● **DOCUMENT SEGMENT**:
This may show data that doesn't necessarily exist in the original data set, e.g. if MIN(ID) = 1 and MIN(NAME) shows data from row where ID = 2.
Based on the sample dataset it's fine. Based on real data, yes it's probably insufficient.
2
SELECT * 
FROM [table_1] 
WHERE [ID] IN (SELECT Min([ID]) 
               FROM [table_1] 
               GROUP BY CODE
              )

1 Comment

The full code is SELECT id, name, code FROM buildings WHERE id IN (SELECT MIN(id) FROM tb_buildings GROUP BY Code)

● **AIM OF THE TASK**: Locate "Based on the" and "GROUP BY Code)" in the document segment, and write out these words with everything between them.

● **DATA BLOCK**:
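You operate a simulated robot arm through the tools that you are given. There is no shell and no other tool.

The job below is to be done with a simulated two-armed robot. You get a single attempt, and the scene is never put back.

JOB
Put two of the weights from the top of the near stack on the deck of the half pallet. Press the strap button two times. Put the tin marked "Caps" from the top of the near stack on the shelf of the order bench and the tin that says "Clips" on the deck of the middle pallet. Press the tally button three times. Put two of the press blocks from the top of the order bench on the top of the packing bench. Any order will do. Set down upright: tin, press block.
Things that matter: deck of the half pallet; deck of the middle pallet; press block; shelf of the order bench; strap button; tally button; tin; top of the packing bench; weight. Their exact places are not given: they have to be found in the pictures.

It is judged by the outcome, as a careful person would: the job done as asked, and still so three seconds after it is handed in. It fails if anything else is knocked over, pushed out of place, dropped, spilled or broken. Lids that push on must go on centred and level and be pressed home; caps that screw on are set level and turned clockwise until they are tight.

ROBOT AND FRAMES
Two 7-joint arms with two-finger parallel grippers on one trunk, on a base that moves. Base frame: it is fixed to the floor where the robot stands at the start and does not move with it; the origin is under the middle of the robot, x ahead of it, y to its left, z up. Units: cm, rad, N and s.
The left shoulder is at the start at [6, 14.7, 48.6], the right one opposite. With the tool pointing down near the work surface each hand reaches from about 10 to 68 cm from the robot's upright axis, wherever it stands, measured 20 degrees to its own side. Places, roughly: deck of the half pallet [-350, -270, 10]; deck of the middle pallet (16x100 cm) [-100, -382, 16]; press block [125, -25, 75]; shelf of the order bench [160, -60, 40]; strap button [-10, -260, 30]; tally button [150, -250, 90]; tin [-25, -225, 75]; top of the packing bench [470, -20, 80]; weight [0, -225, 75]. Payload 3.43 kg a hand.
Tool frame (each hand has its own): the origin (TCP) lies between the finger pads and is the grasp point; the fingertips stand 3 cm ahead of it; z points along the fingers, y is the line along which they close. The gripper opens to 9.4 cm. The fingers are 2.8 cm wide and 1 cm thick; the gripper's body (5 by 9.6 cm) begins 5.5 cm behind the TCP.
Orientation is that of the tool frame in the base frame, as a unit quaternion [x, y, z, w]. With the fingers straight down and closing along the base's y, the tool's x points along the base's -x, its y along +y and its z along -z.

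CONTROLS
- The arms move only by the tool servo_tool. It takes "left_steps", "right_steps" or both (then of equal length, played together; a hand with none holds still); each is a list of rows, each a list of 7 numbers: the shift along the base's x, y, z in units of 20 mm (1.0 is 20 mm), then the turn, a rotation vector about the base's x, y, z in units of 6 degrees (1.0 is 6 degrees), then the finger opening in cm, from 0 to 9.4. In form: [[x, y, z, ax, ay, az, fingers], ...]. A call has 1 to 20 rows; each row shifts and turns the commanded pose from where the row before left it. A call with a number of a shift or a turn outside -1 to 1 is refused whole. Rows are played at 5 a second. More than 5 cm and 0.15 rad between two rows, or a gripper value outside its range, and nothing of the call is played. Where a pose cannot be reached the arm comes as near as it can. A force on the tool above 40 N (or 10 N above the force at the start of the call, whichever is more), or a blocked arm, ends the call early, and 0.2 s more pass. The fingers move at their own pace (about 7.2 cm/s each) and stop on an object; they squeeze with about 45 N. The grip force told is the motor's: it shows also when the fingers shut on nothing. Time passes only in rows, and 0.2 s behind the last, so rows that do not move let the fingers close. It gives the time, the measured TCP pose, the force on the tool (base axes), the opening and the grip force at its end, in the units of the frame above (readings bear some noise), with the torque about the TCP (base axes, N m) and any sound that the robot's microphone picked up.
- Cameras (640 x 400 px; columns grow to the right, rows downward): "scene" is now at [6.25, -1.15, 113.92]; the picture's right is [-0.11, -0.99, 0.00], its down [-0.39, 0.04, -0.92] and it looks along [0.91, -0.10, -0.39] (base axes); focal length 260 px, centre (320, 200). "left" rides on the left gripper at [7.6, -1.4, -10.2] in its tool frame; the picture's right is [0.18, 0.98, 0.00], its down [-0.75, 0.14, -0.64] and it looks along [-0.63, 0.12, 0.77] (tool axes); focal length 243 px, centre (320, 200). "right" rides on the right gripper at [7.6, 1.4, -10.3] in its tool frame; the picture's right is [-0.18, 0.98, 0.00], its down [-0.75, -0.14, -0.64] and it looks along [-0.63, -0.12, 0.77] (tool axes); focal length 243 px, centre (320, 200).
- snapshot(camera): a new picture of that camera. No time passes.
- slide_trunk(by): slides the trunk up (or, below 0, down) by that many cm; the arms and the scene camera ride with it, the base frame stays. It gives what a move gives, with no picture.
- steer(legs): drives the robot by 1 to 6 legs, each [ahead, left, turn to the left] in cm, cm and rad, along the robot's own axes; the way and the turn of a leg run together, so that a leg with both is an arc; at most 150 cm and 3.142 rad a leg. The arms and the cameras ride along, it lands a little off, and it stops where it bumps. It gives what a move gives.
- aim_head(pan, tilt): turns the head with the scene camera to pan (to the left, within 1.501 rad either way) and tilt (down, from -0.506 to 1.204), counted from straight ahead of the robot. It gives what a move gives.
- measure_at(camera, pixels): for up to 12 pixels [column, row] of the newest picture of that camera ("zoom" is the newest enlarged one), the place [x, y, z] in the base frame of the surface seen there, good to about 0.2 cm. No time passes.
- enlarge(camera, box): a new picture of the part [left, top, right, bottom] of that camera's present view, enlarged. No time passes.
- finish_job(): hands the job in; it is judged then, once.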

● **RESULT FOR THIS TASK**:
Based on the sample dataset it's fine. Based on real data, yes it's probably insufficient.
2
SELECT * 
FROM [table_1] 
WHERE [ID] IN (SELECT Min([ID]) 
               FROM [table_1] 
               GROUP BY CODE
              )

1 Comment

The full code is SELECT id, name, code FROM buildings WHERE id IN (SELECT MIN(id) FROM tb_buildings GROUP BY Code)